-- Begin Information provided --

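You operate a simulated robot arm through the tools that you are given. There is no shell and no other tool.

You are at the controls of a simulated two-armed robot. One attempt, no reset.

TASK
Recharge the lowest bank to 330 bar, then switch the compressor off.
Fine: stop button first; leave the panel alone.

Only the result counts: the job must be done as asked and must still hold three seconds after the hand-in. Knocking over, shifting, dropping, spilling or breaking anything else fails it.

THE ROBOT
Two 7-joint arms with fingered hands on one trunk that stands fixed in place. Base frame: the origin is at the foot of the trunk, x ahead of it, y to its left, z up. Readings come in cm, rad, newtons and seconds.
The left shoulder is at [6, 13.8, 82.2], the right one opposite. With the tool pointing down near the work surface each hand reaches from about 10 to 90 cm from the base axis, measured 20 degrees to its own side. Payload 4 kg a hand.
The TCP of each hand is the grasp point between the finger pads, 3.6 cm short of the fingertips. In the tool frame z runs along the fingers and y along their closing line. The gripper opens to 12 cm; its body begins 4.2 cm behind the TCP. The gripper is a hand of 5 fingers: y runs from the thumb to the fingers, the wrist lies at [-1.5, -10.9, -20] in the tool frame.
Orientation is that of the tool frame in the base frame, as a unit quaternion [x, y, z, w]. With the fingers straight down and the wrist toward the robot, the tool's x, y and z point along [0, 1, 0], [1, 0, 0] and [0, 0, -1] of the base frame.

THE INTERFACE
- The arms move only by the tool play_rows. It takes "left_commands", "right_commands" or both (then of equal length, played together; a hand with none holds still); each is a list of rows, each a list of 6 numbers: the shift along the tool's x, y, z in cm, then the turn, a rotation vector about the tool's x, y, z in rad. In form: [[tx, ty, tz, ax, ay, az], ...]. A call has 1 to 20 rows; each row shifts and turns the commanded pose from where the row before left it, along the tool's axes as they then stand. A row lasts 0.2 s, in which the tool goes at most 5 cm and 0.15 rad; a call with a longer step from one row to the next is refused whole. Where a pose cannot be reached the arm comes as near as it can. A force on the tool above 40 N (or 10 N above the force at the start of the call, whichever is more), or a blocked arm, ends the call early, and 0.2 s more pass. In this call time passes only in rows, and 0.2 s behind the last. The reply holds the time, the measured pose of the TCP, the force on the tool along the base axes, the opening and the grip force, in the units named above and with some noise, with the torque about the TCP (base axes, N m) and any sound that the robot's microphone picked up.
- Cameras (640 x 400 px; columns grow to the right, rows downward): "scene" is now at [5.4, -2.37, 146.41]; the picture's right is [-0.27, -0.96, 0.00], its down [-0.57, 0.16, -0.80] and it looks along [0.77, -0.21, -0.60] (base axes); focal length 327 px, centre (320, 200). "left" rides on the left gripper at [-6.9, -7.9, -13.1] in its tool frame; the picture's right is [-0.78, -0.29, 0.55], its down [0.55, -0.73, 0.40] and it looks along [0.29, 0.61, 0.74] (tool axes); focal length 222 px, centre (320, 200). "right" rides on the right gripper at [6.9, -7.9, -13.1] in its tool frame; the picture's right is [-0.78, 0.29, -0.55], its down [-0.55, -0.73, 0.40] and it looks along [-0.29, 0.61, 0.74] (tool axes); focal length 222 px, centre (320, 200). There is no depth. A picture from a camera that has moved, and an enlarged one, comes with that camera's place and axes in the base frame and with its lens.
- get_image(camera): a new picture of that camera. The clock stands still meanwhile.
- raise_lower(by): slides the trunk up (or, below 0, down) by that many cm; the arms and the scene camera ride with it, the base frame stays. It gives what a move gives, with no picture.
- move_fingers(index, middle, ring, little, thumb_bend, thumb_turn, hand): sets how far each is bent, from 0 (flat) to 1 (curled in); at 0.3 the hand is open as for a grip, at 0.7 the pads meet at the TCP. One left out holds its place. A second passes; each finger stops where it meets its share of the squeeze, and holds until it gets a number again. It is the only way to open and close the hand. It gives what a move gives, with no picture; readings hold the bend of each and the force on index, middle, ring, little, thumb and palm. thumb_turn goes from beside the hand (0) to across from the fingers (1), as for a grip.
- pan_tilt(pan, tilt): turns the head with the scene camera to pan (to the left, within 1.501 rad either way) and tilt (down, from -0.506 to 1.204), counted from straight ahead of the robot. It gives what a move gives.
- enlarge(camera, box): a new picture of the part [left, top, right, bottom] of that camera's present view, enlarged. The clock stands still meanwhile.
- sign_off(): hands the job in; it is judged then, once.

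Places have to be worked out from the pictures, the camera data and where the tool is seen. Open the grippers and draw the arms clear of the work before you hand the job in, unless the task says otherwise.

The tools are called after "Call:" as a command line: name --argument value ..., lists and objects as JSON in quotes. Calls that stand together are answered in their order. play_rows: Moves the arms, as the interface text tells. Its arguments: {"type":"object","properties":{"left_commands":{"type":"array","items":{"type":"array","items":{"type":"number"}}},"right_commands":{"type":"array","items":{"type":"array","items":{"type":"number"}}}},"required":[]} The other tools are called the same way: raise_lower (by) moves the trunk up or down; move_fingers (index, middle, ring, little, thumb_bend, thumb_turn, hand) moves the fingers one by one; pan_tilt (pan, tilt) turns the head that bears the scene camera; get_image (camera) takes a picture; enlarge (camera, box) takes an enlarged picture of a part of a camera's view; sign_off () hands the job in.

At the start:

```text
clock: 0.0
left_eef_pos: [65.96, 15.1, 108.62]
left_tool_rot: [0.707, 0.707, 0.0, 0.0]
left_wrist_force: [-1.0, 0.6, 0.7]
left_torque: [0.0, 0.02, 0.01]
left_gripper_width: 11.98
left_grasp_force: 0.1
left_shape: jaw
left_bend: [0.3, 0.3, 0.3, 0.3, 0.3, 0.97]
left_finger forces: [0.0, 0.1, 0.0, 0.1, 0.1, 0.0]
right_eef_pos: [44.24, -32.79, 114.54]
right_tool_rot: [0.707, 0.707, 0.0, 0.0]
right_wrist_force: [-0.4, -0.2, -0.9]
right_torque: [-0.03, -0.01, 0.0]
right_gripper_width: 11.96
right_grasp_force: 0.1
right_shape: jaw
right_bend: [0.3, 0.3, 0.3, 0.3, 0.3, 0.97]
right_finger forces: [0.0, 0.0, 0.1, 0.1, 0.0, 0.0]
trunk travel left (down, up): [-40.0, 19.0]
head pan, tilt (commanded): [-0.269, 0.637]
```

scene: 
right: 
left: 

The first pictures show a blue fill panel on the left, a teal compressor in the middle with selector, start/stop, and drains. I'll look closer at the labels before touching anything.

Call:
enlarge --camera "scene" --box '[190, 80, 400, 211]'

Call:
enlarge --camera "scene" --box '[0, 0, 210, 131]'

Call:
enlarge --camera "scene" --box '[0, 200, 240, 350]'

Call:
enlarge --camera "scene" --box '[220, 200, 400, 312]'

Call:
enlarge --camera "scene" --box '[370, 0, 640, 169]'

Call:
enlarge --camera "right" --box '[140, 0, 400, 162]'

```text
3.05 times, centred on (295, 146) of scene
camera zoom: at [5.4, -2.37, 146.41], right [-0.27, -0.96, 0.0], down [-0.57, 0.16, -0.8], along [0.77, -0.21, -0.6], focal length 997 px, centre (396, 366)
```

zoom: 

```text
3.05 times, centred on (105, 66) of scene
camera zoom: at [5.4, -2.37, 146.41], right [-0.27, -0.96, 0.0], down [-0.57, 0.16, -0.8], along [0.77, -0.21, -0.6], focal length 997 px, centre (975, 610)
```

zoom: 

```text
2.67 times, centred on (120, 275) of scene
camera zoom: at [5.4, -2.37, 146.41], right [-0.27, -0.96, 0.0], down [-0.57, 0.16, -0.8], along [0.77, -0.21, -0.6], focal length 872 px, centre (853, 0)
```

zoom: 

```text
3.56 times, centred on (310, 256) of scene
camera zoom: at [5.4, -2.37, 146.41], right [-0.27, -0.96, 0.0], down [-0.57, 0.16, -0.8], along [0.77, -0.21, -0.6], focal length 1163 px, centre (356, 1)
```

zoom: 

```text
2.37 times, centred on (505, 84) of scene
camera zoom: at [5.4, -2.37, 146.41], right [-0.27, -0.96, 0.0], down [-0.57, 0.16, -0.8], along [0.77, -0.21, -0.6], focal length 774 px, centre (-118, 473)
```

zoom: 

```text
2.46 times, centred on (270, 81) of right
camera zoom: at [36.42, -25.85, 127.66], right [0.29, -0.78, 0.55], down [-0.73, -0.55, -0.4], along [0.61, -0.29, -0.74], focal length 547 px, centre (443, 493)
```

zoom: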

-- End Information provided --

* Required task *
Find the lines above that include the string "what" and copy them.

* Task response *
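- raise_lower(by): slides the trunk up (or, below 0, down) by that many cm; the arms and the scene camera ride with it, the base frame stays. It gives what a move gives, with no picture.
- move_fingers(index, middle, ring, little, thumb_bend, thumb_turn, hand): sets how far each is bent, from 0 (flat) to 1 (curled in); at 0.3 the hand is open as for a grip, at 0.7 the pads meet at the TCP. One left out holds its place. A second passes; each finger stops where it meets its share of the squeeze, and holds until it gets a number again. It is the only way to open and close the hand. It gives what a move gives, with no picture; readings hold the bend of each and the force on index, middle, ring, little, thumb and palm. thumb_turn goes from beside the hand (0) to across from the fingers (1), as for a grip.
- pan_tilt(pan, tilt): turns the head with the scene camera to pan (to the left, within 1.501 rad either way) and tilt (down, from -0.506 to 1.204), counted from straight ahead of the robot. It gives what a move gives.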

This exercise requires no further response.